Go on with the source passage that begins "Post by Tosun" from its last line.

SOURCE PASSAGE:
----

Post by Tosun Saral » 01 Aug 2007 12:25

On April 17th 1915 British Sub E-15 sailed to cross the dardanelles. She sailed under water within the darkness in order not to be noticed by the shore battaries. At 02:20 she come water surface and sailed forward. On the other hand the Turks at the shore were ready for every possible rossing. They were controlling water surface with searchlights. At that moment Turks noticed E-15 on water surface. Just before Turks fired to the vessel E-15 dived. She reached at 06:00 the cape of Kepez.

At Kepez there were great streams. Despite the presence of Navy Captain Palmer, the old concul of Britain at Canakkale, on board as the naval guide, the stream hit the submarine to the depth of the sea ground. She tried to save her hopelessly. Her bridge was on surface and noticed by Turkish battaries. It was a good target to the Turkish batteries. A shell fired from Dardanos Fortification exploded just on the bride killing sic crew and the captain. A 2nd shell hit at the back and dameged a deep wound. Sea water filled inside of the sub. The crew was ordered to abondon ship because of poison coming from the engines. Capt. Palmer and 2 officers with 21 crew abondened ship. The Turks immediately rescued the crew. E-15 was 1000 meters away to the shore.

It seemed that it would not be diffecult to save the vessel and to repair and serve her under Turkish flag. For the saving operation the tugboat "San'a" and personal of the 2nd Heavy Artillary Brigade was ordered.

----

MATERIAL PROVIDED:
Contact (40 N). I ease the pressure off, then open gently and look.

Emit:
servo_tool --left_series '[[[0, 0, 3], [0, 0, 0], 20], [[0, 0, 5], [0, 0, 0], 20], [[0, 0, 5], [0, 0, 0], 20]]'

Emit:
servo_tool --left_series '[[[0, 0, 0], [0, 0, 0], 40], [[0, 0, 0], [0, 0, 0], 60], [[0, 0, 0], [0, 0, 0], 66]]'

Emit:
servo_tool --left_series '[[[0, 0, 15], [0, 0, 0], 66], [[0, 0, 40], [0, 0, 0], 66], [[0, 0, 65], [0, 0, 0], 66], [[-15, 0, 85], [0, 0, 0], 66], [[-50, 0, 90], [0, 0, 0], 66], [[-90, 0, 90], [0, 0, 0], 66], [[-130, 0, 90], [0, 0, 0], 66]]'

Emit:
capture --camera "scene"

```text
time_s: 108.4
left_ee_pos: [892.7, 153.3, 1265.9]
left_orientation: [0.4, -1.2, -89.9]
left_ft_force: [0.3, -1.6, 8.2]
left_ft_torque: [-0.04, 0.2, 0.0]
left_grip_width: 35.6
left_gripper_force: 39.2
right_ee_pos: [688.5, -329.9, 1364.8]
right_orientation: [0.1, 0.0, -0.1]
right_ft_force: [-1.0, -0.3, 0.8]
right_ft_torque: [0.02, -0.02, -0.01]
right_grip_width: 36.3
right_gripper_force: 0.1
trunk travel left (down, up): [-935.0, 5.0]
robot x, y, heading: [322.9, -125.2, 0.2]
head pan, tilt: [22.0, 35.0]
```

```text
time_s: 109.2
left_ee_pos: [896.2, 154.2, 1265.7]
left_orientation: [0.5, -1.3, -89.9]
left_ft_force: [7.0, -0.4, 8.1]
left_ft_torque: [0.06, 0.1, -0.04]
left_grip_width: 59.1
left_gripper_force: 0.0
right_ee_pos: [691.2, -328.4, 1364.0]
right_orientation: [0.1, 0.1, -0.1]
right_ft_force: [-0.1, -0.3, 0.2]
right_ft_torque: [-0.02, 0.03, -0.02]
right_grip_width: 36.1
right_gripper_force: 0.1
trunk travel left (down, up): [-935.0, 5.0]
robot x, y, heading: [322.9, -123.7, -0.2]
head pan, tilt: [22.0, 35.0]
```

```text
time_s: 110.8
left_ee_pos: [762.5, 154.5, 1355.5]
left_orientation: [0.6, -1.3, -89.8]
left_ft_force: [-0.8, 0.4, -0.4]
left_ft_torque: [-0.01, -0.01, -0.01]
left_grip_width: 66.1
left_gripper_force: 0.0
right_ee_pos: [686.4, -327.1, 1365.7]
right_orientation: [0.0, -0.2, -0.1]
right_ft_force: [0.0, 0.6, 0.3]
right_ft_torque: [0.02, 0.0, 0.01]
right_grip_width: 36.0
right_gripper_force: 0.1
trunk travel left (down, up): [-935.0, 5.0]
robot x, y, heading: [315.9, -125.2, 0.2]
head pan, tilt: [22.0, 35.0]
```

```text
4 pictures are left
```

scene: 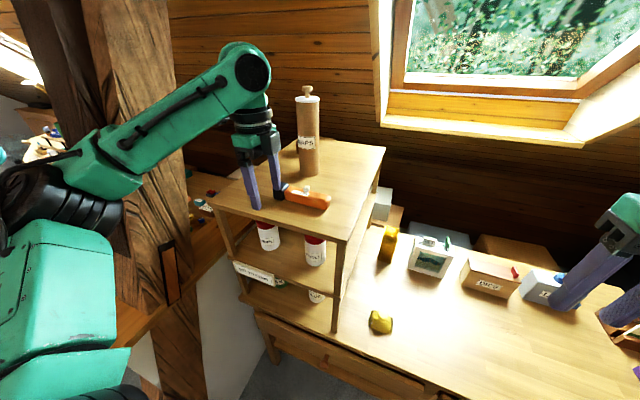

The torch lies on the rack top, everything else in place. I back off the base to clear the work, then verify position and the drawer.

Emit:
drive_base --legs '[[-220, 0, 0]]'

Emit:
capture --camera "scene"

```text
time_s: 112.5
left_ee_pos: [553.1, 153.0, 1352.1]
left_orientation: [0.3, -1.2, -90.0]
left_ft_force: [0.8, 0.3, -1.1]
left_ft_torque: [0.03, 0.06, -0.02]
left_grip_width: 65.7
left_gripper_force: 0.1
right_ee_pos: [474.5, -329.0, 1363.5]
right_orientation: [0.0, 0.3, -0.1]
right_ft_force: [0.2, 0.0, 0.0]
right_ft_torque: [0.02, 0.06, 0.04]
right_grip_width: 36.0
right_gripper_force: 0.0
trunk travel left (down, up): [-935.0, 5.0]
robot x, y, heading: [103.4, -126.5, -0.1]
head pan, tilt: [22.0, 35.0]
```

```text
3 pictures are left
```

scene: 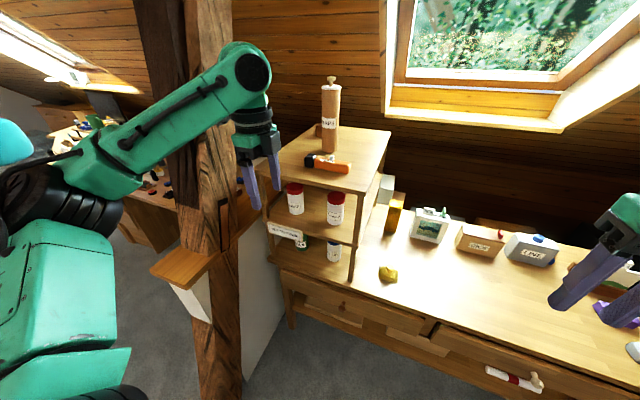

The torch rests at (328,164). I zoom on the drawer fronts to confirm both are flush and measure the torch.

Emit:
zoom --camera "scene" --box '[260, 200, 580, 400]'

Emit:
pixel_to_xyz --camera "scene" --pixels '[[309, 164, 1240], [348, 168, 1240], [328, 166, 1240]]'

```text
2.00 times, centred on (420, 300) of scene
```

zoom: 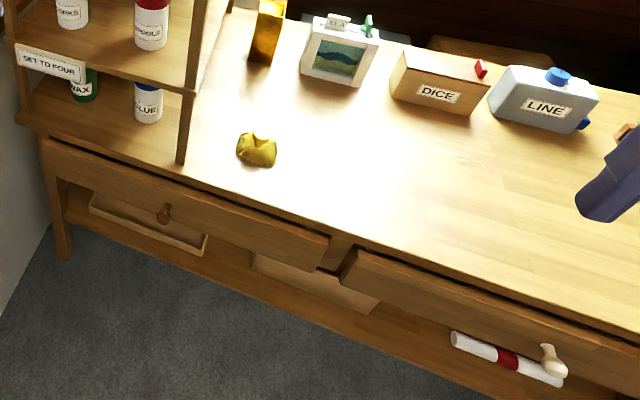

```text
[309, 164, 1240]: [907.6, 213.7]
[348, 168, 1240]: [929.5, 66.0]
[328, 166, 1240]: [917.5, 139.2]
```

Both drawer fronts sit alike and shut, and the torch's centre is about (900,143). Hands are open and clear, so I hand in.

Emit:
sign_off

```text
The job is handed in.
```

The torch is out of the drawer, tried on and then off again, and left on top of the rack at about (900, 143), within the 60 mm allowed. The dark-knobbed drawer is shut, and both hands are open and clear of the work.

----

SOLVED EXERCISE:
Soon the British understood that the E-15 was lost. They begun their best that the sub not getts into Turkish hands. At noon of the same day the British planes bombed Erenköy, İntepe and Yıldız fortifications. They also bombed E-15 3 times in order to sink the vessel. But they missed. According to the same plan a sub BT-6 reached to Tengir and fired a torpedo to E-15 which missed. BT-6 forced to leave the place under heavy artillary fire of Barbaros Fortification. At 23:00 2 destroyers tried their change to sink E-15.
On April 18th two British battleships Triumph and Majestic bombed E-15 without sucsess. A British sub B-11 also was send to sink E-15. But a heavy fog stopped her task.
British made another last attempt. 2 steamboads belonging to battleshisps Majestic and Triumph were equipped with two 350 mm torpedoes was ordered to make a suicide assoult to E-15. The crew were all volunteers. On the night of April 18/19th a boat which belonged to Majestic fired two torpedoes which hit E-15. The other boat was sunk by Turkish shore fire. After dameging E-15 steamboat of Majestic saved the casualties of the other boat and sail away in full speed.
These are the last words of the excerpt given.